Simon Lindley
Cathedral Music
May 2021

The choral heritage of Cambridge's Trinity College is distinguished, especially so within the tenures of Richard Marlow and the present director, Stephen Layton, under each of whom has flourished an SATB choir of particular and acclaimed distinction. The stupendous recital on this CD unfolds with a glorious setting of Ave Maria, intensely prayerful and deeply felt—a wonderful by-product of its composer's participation as a course tutor in Aosta in northern Italy. Sonorities are rich and textures focus on middle and lower vocal registers.

More athletic choralism emerges from the Stuttgart Psalms, written in 2009 to commemorate the birth of Mendelssohn 200 hundred years before. Mäntyjärvi creates compelling choral textures, and each and every syllable rings crystal-clear to even the most reluctant listener—who would have to be hard-hearted not to be deeply moved by these psalm-based motets with their stunningly delivered solo segments and vocal ‘standout’ features impressively delivered from within the choir.

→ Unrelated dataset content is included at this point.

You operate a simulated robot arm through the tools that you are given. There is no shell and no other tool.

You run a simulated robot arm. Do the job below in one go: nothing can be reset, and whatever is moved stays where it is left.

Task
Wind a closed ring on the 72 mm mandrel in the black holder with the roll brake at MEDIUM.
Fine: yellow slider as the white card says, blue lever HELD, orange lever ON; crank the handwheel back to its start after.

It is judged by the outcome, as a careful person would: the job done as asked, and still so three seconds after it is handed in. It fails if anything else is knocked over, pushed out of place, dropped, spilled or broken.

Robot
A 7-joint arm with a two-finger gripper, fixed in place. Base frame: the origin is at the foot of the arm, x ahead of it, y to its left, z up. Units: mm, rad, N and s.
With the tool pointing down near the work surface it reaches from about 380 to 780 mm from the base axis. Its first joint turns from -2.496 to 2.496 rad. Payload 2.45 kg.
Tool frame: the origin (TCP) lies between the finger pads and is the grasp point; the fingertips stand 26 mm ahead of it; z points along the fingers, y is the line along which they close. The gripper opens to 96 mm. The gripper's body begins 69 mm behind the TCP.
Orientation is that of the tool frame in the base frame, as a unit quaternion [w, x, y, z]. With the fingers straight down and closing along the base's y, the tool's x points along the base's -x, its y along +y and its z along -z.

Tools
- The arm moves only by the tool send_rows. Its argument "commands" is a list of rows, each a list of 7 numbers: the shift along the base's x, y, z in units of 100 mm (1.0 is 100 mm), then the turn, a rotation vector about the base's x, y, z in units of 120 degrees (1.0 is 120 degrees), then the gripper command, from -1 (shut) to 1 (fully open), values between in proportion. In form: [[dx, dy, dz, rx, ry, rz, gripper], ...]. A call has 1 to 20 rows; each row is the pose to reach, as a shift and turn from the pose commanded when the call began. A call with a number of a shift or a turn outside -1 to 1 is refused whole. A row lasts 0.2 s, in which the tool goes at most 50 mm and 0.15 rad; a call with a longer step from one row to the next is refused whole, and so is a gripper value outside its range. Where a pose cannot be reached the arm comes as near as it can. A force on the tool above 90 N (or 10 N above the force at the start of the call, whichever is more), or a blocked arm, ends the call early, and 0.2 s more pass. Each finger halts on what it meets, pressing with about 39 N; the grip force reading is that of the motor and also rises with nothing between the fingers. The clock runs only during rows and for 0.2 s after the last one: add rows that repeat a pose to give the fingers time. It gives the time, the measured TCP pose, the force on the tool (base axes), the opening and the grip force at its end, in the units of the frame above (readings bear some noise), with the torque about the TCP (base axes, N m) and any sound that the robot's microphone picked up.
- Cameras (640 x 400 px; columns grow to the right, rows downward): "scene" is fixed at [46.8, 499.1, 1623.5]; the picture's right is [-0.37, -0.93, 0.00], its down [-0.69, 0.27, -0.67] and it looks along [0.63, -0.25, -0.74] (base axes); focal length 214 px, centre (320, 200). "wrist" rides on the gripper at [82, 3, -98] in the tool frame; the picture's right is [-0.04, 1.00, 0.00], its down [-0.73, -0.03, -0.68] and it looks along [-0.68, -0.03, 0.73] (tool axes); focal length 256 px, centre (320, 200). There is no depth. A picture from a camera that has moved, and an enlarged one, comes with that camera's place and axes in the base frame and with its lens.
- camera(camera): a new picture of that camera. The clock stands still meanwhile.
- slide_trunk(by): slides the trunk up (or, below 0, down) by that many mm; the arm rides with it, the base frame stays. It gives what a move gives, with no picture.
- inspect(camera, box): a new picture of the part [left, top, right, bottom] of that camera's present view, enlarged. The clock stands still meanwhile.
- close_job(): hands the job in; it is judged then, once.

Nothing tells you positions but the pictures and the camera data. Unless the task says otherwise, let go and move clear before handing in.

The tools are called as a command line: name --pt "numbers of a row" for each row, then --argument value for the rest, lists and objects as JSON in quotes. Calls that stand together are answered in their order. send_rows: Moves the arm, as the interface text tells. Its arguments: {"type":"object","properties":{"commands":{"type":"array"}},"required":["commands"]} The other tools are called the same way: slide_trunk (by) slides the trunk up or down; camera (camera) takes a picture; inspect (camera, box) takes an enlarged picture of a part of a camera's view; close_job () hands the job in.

While drawing, with great subtlety, on earlier traditions in these pieces, a yet stronger tradition from the medieval period, that of organum, pervades the ambience of Benedic anima mea, and is perhaps more impactful on account of its comparative brevity. Pulchra es, written for the wedding of the composer's son, is shorter still with an effect wholly disproportionate to its length! This is music con amore, being—appropriately—a text drawn from the erotic heart of the Song of Songs that explores something of the tessitura of Duruflé's Four Motets on Gregorian themes along the way of its gentle intensity, with especially warm multi-repeats of the first line as a coda.

At the centrepiece comes the composer's 2019 Trinity Service for Choral Evensong, where Anglican influences are strong. Something of the shadow of the legendary Bernard Rose pervades Mäntyjärvi's setting of the Responses, which are based in much the same tonality, though here in the key of A rather than Rose's D.

A final bonus is a setting of O magnum mysterium, a Respond from the Christmas office of Matins that has been taken up eagerly by composers such as Gabrieli and Victoria and, frequently, today's generation also. The Finnish take on the words has something unique to say, especially with respect to the ‘greatness' wonderfully achieved in lengthy, sustained sonority.

A Rolls-Royce of a recording from Stephen Layton and his singers. It is a ‘must-have' for all serious music lovers.